- Exercise requirements
• A. Locate "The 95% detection" and "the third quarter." in the excerpted text, and write out these words with everything between them.
• B. Add the next paragraphs of the excerpted text.

- Source data
'''

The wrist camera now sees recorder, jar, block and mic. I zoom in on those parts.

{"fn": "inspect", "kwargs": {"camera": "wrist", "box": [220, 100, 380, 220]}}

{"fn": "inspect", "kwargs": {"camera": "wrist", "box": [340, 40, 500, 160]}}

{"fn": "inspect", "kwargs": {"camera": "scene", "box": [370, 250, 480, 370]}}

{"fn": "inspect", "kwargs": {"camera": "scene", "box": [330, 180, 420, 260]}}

'''

- Excerpted text
'''

Facebook says upgraded AI models spot nearly 95% of hate speech it removes
Facebook Inc. removed 22.1 million pieces of hate speech content on its namesake social network in the third quarter, 94.7% of which was detected automatically by artificial intelligence models.
The company shared the figures in the latest edition of its Community Standards Enforcement Report that was published today. On the occasion, it also detailed several of the new AI innovations behind the improved detection accuracy, including a technology called Linformer that could significantly enhance the computational efficiency of natural-language processing models.
“AI has been a powerful tool to support our content moderation work at scale,” Facebook Chief Technology Officer Mike Schroepfer said on a press call this morning.
The 95% detection rate Facebook’s AI models achieved in the third quarter represents a major improvement over the previous three-month period. The figure is up from just over 80% in the second quarter and 24% in 2017, according to the news Community Standards Enforcement Report. The company recorded similar results on Instagram: AI models detected 95% of the 6.5 million pieces of hate speech content Facebook had identified on the photo sharing service in the third quarter.
Behind the scenes, the increased detection rate is made possible by several new software systems developed by the company’s engineers. Some of those innovations are new AI models, while others are supporting technologies designed to facilitate the development of better neural networks.

'''

- Answers given
• A.
The 95% detection rate Facebook’s AI models achieved in the third quarter represents a major improvement over the previous three-month period. The figure is up from just over 80% in the second quarter and 24% in 2017, according to the news Community Standards Enforcement Report. The company recorded similar results on Instagram: AI models detected 95% of the 6.5 million pieces of hate speech content Facebook had identified on the photo sharing service in the third quarter.

• B.
Falling into the latter category is a system dubbed Reinforcement Integrity Optimizer or RIO. It automatically optimizes the accuracy of the neural networks that review content users upload to Facebook and Instagram by training them on millions of “current pieces of content,” the company said. Using fresh posts to train models helps keep the models up to date, ensuring they can detect new types of harmful content that emerge.
“The framework’s data sampler estimates the value of the training examples, deciding which ones will produce the most effective hate speech classifier,” Facebook researchers explained in a blog post.
SimSearchNet++ is one of the newest models Facebook uses to find harmful content. The AI, detailed today, automatically detects cases when an image flagged as containing hate speech is reuploaded elsewhere in an altered form. The company said that the AI is better at overcoming image manipulations such as crops and blurs than the earlier model it used for the task.
Facebook today also detailed RoBERTa and XLM-R, two other new models developed by its engineers. RoBERTa is a natural-language processing model that has been shown to deliver “state of the art performance,” while XLM-R likewise promises industry-leading speeds for cross-lingual understanding. Cross-lingual understanding is the process wherein a model is trained in one language and then applies its learnings to other languages, an important feature for applications such as translation services.
But from a research standpoint, the perhaps most significant technology Facebook revealed today is Linformer. It’s a new approach to building Transformers, a widely used class of natural language processing models, that promises to reduce the amount of computational resources required for AI training.
“When you increase the input size from, say, to 4,000 to 8,000, the number of computations doesn’t double,” Facebook researchers explained. “It goes from about 16,000,000 to 64,000,000” with traditional Transformer models. With Linformer, in contrast, the number of computations increases linearly, meaning models can be trained using significantly less infrastructure.
Taken together, the AI work helps reduce the load on thousands of human moderators still needed to make judgment calls. “We can amplify the work of human reviewers,” Schroepfer said. “People can spend time on the harder, more nuanced and subtle things.”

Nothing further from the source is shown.